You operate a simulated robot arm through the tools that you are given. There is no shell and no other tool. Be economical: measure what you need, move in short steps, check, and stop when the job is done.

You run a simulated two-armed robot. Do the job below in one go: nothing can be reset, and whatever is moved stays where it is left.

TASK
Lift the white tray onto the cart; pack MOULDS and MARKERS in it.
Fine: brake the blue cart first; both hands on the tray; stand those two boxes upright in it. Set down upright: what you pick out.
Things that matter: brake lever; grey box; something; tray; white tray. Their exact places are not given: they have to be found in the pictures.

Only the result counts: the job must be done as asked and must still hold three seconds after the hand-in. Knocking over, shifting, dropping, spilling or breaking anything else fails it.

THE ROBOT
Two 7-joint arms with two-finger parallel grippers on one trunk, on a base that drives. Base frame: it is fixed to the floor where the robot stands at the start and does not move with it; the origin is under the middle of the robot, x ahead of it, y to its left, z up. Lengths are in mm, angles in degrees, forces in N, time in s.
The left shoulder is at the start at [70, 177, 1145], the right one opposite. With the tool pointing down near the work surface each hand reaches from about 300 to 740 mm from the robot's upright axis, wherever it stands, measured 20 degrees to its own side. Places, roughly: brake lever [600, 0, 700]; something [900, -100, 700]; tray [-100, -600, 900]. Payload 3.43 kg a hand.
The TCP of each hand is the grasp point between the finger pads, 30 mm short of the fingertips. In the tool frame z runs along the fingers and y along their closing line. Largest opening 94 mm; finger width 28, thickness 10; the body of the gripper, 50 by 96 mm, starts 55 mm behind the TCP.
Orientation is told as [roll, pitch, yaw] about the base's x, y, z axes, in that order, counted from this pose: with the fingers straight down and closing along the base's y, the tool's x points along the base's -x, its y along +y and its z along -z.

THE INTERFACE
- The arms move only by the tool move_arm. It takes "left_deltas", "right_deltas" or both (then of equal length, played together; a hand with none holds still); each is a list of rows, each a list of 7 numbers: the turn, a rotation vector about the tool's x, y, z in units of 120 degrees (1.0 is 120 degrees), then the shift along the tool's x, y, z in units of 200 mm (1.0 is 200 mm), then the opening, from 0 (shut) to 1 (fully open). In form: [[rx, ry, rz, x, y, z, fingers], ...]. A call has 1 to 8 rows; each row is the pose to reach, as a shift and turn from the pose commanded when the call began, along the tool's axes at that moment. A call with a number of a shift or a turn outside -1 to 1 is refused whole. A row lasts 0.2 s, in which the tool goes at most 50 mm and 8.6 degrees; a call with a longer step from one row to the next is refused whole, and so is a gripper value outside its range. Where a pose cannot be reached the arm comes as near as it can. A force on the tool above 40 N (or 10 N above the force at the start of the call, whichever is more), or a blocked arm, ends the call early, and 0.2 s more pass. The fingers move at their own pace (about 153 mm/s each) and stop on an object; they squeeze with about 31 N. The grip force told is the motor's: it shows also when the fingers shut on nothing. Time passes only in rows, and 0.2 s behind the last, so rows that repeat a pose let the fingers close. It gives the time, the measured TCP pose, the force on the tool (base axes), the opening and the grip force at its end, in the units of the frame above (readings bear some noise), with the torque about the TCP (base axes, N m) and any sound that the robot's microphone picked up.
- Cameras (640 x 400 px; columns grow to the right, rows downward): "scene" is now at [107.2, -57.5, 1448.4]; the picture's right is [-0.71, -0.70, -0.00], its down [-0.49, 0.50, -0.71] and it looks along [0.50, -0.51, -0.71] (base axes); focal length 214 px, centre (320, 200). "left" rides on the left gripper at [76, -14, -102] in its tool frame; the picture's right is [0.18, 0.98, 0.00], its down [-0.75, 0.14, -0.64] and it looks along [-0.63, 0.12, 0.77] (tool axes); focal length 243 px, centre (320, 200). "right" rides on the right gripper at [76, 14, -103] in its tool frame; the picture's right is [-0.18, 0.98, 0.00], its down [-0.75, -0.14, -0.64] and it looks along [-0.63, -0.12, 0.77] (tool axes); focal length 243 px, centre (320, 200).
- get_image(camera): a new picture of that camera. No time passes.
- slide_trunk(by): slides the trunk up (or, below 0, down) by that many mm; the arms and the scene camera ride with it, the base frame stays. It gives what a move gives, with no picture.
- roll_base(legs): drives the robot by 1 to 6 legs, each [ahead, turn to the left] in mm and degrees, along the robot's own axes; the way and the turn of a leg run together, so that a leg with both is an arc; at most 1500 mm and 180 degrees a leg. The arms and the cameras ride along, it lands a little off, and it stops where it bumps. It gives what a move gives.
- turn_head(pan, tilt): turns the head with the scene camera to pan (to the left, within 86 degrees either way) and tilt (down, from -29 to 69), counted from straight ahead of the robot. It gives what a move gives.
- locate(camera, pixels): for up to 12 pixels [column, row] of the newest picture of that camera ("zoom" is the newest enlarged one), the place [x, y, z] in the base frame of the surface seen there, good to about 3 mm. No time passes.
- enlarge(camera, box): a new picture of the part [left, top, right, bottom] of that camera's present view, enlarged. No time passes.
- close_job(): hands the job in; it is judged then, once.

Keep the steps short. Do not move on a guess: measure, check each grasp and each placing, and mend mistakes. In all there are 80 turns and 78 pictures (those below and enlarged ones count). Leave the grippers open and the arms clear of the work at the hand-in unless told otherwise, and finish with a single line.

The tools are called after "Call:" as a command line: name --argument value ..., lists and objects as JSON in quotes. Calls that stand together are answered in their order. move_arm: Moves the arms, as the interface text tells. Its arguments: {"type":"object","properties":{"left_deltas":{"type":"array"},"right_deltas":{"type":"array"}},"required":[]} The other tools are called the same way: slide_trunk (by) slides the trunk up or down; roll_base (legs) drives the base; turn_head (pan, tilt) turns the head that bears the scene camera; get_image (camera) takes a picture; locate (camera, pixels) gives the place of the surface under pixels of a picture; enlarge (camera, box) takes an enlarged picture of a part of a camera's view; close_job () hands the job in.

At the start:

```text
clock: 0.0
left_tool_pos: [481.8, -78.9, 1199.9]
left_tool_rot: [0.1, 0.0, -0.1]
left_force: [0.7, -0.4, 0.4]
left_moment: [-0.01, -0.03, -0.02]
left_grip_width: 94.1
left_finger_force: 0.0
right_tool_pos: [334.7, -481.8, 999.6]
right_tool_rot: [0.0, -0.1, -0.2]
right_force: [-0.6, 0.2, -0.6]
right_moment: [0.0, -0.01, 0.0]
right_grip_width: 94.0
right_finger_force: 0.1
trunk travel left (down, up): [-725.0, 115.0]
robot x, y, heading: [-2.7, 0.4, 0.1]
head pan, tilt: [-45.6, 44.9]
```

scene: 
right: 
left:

_ _ _ _

Each line of the listing should be echoed back exactly.

You operate a simulated robot arm through the tools that you are given. There is no shell and no other tool. Be economical: measure what you need, move in short steps, check, and stop when the job is done.

You run a simulated two-armed robot. Do the job below in one go: nothing can be reset, and whatever is moved stays where it is left.

TASK
Lift the white tray onto the cart; pack MOULDS and MARKERS in it.
Fine: brake the blue cart first; both hands on the tray; stand those two boxes upright in it. Set down upright: what you pick out.
Things that matter: brake lever; grey box; something; tray; white tray. Their exact places are not given: they have to be found in the pictures.

Only the result counts: the job must be done as asked and must still hold three seconds after the hand-in. Knocking over, shifting, dropping, spilling or breaking anything else fails it.

THE ROBOT
Two 7-joint arms with two-finger parallel grippers on one trunk, on a base that drives. Base frame: it is fixed to the floor where the robot stands at the start and does not move with it; the origin is under the middle of the robot, x ahead of it, y to its left, z up. Lengths are in mm, angles in degrees, forces in N, time in s.
The left shoulder is at the start at [70, 177, 1145], the right one opposite. With the tool pointing down near the work surface each hand reaches from about 300 to 740 mm from the robot's upright axis, wherever it stands, measured 20 degrees to its own side. Places, roughly: brake lever [600, 0, 700]; something [900, -100, 700]; tray [-100, -600, 900]. Payload 3.43 kg a hand.
The TCP of each hand is the grasp point between the finger pads, 30 mm short of the fingertips. In the tool frame z runs along the fingers and y along their closing line. Largest opening 94 mm; finger width 28, thickness 10; the body of the gripper, 50 by 96 mm, starts 55 mm behind the TCP.
Orientation is told as [roll, pitch, yaw] about the base's x, y, z axes, in that order, counted from this pose: with the fingers straight down and closing along the base's y, the tool's x points along the base's -x, its y along +y and its z along -z.

THE INTERFACE
- The arms move only by the tool move_arm. It takes "left_deltas", "right_deltas" or both (then of equal length, played together; a hand with none holds still); each is a list of rows, each a list of 7 numbers: the turn, a rotation vector about the tool's x, y, z in units of 120 degrees (1.0 is 120 degrees), then the shift along the tool's x, y, z in units of 200 mm (1.0 is 200 mm), then the opening, from 0 (shut) to 1 (fully open). In form: [[rx, ry, rz, x, y, z, fingers], ...]. A call has 1 to 8 rows; each row is the pose to reach, as a shift and turn from the pose commanded when the call began, along the tool's axes at that moment. A call with a number of a shift or a turn outside -1 to 1 is refused whole. A row lasts 0.2 s, in which the tool goes at most 50 mm and 8.6 degrees; a call with a longer step from one row to the next is refused whole, and so is a gripper value outside its range. Where a pose cannot be reached the arm comes as near as it can. A force on the tool above 40 N (or 10 N above the force at the start of the call, whichever is more), or a blocked arm, ends the call early, and 0.2 s more pass. The fingers move at their own pace (about 153 mm/s each) and stop on an object; they squeeze with about 31 N. The grip force told is the motor's: it shows also when the fingers shut on nothing. Time passes only in rows, and 0.2 s behind the last, so rows that repeat a pose let the fingers close. It gives the time, the measured TCP pose, the force on the tool (base axes), the opening and the grip force at its end, in the units of the frame above (readings bear some noise), with the torque about the TCP (base axes, N m) and any sound that the robot's microphone picked up.
- Cameras (640 x 400 px; columns grow to the right, rows downward): "scene" is now at [107.2, -57.5, 1448.4]; the picture's right is [-0.71, -0.70, -0.00], its down [-0.49, 0.50, -0.71] and it looks along [0.50, -0.51, -0.71] (base axes); focal length 214 px, centre (320, 200). "left" rides on the left gripper at [76, -14, -102] in its tool frame; the picture's right is [0.18, 0.98, 0.00], its down [-0.75, 0.14, -0.64] and it looks along [-0.63, 0.12, 0.77] (tool axes); focal length 243 px, centre (320, 200). "right" rides on the right gripper at [76, 14, -103] in its tool frame; the picture's right is [-0.18, 0.98, 0.00], its down [-0.75, -0.14, -0.64] and it looks along [-0.63, -0.12, 0.77] (tool axes); focal length 243 px, centre (320, 200).
- get_image(camera): a new picture of that camera. No time passes.
- slide_trunk(by): slides the trunk up (or, below 0, down) by that many mm; the arms and the scene camera ride with it, the base frame stays. It gives what a move gives, with no picture.
- roll_base(legs): drives the robot by 1 to 6 legs, each [ahead, turn to the left] in mm and degrees, along the robot's own axes; the way and the turn of a leg run together, so that a leg with both is an arc; at most 1500 mm and 180 degrees a leg. The arms and the cameras ride along, it lands a little off, and it stops where it bumps. It gives what a move gives.
- turn_head(pan, tilt): turns the head with the scene camera to pan (to the left, within 86 degrees either way) and tilt (down, from -29 to 69), counted from straight ahead of the robot. It gives what a move gives.
- locate(camera, pixels): for up to 12 pixels [column, row] of the newest picture of that camera ("zoom" is the newest enlarged one), the place [x, y, z] in the base frame of the surface seen there, good to about 3 mm. No time passes.
- enlarge(camera, box): a new picture of the part [left, top, right, bottom] of that camera's present view, enlarged. No time passes.
- close_job(): hands the job in; it is judged then, once.

Keep the steps short. Do not move on a guess: measure, check each grasp and each placing, and mend mistakes. In all there are 80 turns and 78 pictures (those below and enlarged ones count). Leave the grippers open and the arms clear of the work at the hand-in unless told otherwise, and finish with a single line.

The tools are called after "Call:" as a command line: name --argument value ..., lists and objects as JSON in quotes. Calls that stand together are answered in their order. move_arm: Moves the arms, as the interface text tells. Its arguments: {"type":"object","properties":{"left_deltas":{"type":"array"},"right_deltas":{"type":"array"}},"required":[]} The other tools are called the same way: slide_trunk (by) slides the trunk up or down; roll_base (legs) drives the base; turn_head (pan, tilt) turns the head that bears the scene camera; get_image (camera) takes a picture; locate (camera, pixels) gives the place of the surface under pixels of a picture; enlarge (camera, box) takes an enlarged picture of a part of a camera's view; close_job () hands the job in.

At the start:

```text
clock: 0.0
left_tool_pos: [481.8, -78.9, 1199.9]
left_tool_rot: [0.1, 0.0, -0.1]
left_force: [0.7, -0.4, 0.4]
left_moment: [-0.01, -0.03, -0.02]
left_grip_width: 94.1
left_finger_force: 0.0
right_tool_pos: [334.7, -481.8, 999.6]
right_tool_rot: [0.0, -0.1, -0.2]
right_force: [-0.6, 0.2, -0.6]
right_moment: [0.0, -0.01, 0.0]
right_grip_width: 94.0
right_finger_force: 0.1
trunk travel left (down, up): [-725.0, 115.0]
robot x, y, heading: [-2.7, 0.4, 0.1]
head pan, tilt: [-45.6, 44.9]
```

scene: 
right: 
left:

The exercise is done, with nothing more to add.